E: We’ll always have “HII, Ryan”. Also, North Dumpling in LES, fire dumpling spot where you could get 10 for $4 and they have allll the sauces
What has changed in the last five or ten years that has been hard to watch?
E: It's been hard watching my friends who were raised here struggling to find an apartment to live in as adults. I’ve gotten lucky with a semi-rent-controlled apartment which was passed down to me but It’s all very unachievable wealth now. No regular person in society is able to live comfortably anymore and that goes for coffee being $8. It’s sad because there is a lot of mental health being healed when someone is able to take themselves out for breakfast or coffee with a friend. When that becomes unaffordable what do we do?

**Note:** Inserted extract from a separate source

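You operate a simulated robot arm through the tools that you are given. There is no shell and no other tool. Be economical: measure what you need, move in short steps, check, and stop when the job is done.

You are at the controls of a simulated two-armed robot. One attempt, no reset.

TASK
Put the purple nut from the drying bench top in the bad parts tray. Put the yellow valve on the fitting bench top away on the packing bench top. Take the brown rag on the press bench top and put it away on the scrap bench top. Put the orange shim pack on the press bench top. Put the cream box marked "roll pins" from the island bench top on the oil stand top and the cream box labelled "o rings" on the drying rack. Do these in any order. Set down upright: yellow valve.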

K: That’s fair. I got breakfast with a friend this morning even though my house was close by and I could have made us breakfast instead of paying $30 for it but I wanted to sit outside and have someone else make food for me on my day off. It was overpriced and I get that but at this point, all we have left are the “treat myself” moments to go off of, what else is there to do? Those little pleasures are going to give me the time that I crave within my community. Even us here right now, this iced tea was $6 but I get to sit outside with you and enjoy summer which wouldn’t be the same if we met at my house with the a.c on
E: Exactly. I think that’s what scares me—how hard it will be with unaffordability. Will it ever get to a point where we’re totally sectioned off? With rent and the cost of everything else getting so out of control, it’s worrying. When did a BEC start being $10?
K: I bought a full-size bag of cool ranch Doritos the other day… guess how much this shit cost me. Just kidding don’t guess. It was $6.50, what is happening???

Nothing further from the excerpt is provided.